PROBLEMS TO WORK ON:
a) In the reading text, find "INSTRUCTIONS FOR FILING" and reproduce everything up to and including "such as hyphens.".
b) Continue the reading text that opens with "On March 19".

##### READING TEXT

On March 19 and September 11, 2018, the Department of Commerce (DOC) published in the Federal Register (FR) the process for parties to submit requests for exclusions from Presidential Proclamations 9704 and 9705 on Adjusting Imports of Steel and Aluminum into the United States under section 232 of the Trade Expansion Act of 1962. See 83 FR 12106 and 83 FR 46026
 
IMPORTER OF RECORD INFORMATION:
 
Upon receipt of the approved product exclusion from the DOC, for the importer of record listed in the approved exclusion, please provide that company’s name, address and importer of record number, and the associated product exclusion number, to U.S. Customs and Border Protection (CBP) at Traderemedy@cbp.dhs.gov. For approved quota exclusions, send a cc: of the information to HQQuota@cbp.dhs.gov.
 
CBP needs this information in order to activate the approved product exclusion number in ACE, so that entries can be filed with this product exclusion number. You must provide this information to CBP before the filer submits the exclusion number with entries to CBP. For quota exclusions, CBP must activate the product exclusion number before any quota exemption can be processed, and goods subject to the quota exemption can be released.
 
CBP activates approved product exclusion numbers in ACE on a weekly basis. CBP, in most circumstances, will activate by close of business Thursday of every week any product exclusion numbers with corresponding importer information submitted by close of business Monday to Traderemedy@cbp.dhs.gov.  
 
Do not submit any product exclusion information to CBP until the Department of Commerce approves the product exclusion.
 
INSTRUCTIONS FOR FILING PRODUCT EXCLUSION NUMBERS:
 
Instructions on submitting entries to CBP of steel and aluminum products granted exclusions by DOC from the Presidential Proclamations are as follows:
 
Importers and filers importing products granted an exclusion should submit the product exclusion number based on the last six digits of the product exclusion docket number at Regulations.gov. The product exclusion number should be submitted in the Importer Additional Declaration Field (54 record) of the entry summary data, based on the following format:
 
  – For excluded steel mill articles = STLXXXXXX
  – For excluded aluminum articles = ALUXXXXXX
 
XXXXXX represent the last six digits of the Regulations.gov docket number; do not include spaces or special characters, such as hyphens.

##########
##### DATA BLOCK

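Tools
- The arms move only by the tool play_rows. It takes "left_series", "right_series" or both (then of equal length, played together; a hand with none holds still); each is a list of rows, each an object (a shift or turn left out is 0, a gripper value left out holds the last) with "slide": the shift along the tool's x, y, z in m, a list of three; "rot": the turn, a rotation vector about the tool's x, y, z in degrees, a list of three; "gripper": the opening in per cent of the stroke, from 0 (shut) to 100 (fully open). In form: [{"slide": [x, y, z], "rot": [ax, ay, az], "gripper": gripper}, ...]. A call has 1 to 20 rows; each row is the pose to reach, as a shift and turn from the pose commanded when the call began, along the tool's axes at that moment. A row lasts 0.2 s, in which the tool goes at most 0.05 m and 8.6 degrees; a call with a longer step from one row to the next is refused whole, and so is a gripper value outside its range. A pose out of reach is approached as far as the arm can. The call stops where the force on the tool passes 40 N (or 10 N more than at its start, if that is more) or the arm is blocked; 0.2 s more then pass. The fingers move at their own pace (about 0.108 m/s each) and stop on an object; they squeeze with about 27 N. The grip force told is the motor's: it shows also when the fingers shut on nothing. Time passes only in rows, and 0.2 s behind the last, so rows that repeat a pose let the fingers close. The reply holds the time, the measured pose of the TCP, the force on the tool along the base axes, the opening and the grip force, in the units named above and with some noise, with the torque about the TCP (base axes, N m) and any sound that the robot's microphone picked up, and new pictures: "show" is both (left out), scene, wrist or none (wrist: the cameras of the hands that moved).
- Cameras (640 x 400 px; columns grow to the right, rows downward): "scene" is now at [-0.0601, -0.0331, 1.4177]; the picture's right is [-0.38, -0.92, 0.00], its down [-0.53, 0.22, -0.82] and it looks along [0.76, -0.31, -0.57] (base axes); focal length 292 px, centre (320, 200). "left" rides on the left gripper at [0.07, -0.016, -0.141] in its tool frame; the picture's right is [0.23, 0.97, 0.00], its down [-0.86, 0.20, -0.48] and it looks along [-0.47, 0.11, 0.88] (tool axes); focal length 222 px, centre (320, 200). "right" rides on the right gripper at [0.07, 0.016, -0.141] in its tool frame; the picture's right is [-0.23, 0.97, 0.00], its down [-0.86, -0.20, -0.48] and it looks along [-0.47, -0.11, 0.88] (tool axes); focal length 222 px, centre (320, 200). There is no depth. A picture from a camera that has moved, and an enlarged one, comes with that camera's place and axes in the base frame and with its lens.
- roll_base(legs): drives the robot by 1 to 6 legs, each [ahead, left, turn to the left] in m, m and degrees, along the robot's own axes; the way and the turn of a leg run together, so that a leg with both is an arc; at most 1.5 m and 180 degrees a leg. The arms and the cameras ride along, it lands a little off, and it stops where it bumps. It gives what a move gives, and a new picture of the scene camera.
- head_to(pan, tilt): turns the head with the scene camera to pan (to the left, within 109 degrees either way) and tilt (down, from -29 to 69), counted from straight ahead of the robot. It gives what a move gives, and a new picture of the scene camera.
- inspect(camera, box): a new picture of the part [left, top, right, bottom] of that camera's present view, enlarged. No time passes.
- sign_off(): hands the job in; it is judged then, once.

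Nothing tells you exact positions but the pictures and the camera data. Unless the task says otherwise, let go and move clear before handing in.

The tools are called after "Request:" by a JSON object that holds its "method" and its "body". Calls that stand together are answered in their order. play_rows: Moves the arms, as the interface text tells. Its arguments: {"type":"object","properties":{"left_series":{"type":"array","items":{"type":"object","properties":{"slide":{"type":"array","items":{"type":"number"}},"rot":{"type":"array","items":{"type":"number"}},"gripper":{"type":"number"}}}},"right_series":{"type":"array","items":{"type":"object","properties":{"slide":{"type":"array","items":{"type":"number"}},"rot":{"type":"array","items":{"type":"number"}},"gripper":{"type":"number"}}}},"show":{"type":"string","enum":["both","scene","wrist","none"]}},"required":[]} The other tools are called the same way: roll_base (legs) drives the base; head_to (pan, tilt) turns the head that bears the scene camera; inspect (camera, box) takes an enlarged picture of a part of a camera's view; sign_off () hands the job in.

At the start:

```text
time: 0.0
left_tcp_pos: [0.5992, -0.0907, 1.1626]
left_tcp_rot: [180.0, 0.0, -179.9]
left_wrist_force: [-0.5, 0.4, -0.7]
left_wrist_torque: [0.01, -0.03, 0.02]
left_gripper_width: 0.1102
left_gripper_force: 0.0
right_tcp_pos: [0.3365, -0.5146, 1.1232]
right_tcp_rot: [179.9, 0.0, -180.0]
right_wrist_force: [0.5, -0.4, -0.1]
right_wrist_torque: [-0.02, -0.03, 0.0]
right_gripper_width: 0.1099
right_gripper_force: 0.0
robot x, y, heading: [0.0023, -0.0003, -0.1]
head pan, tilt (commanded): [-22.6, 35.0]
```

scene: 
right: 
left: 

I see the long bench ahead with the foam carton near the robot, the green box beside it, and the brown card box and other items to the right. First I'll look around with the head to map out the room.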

##########

ANSWERS BELOW:
a)
INSTRUCTIONS FOR FILING PRODUCT EXCLUSION NUMBERS:
 
Instructions on submitting entries to CBP of steel and aluminum products granted exclusions by DOC from the Presidential Proclamations are as follows:
 
Importers and filers importing products granted an exclusion should submit the product exclusion number based on the last six digits of the product exclusion docket number at Regulations.gov. The product exclusion number should be submitted in the Importer Additional Declaration Field (54 record) of the entry summary data, based on the following format:
 
  – For excluded steel mill articles = STLXXXXXX
  – For excluded aluminum articles = ALUXXXXXX
 
XXXXXX represent the last six digits of the Regulations.gov docket number; do not include spaces or special characters, such as hyphens.

b)
 
Example: If a steel exclusion is granted under product exclusion docket number BIS-2018-0009-9002, the importer/filer should submit the exclusion number STL099002 (i.e. STL plus the last six digits of the docket number).
 
Please refer to the Importer’s Additional Declaration Detail (Input 54-Record) of the CBP and Trade Automated Interfaces Requirements (CATAIR) Manual for further guidance. The CATAIR document can be found here.
 
Only products from importer(s) designated in the product exclusion approved by the DOC are eligible for the exclusion from the Section 232 measures.
 
Steel importers are reminded to submit mill certificates with their import data as required by 19 CFR 141.89.
 
Do not submit the corresponding Chapter 99 HTS number for the Section 232 duties when the product exclusion number is submitted.
 
ADDITIONAL INFORMATION
 
Duty exclusions granted by DOC are retroactive on imports to the date the request for exclusion was accepted (date received) by the Department of Commerce. See Presidential Proclamations 9776 and 9777, August 29, 2018.
 
To request an administrative refund for previous imports of duty-excluded products granted by DOC, importers may file a PSC and provide the product exclusion number in the Importer Additional Declaration Field. If the entry has already liquidated, importers may protest the liquidation.
 
Once products are excluded from the Section 232 measures, importers may claim Generalized System of Preferences (GSP) or African Growth and Opportunity Act (AGOA) duty preferences on GSP and AGOA-eligible goods. If importers did not receive GSP or AGOA duty preferences on previous imports, and those imports are now covered by a retroactive duty exclusion, importers may request a refund of the duties subject to GSP or AGOA preferences through a PSC.
 
For more information about submitting Post Summary Corrections, see Section 11 of the ACE Entry Summary Business Rules and Process Document. The ACE Entry Summary Business Rules and Process Document can be found here.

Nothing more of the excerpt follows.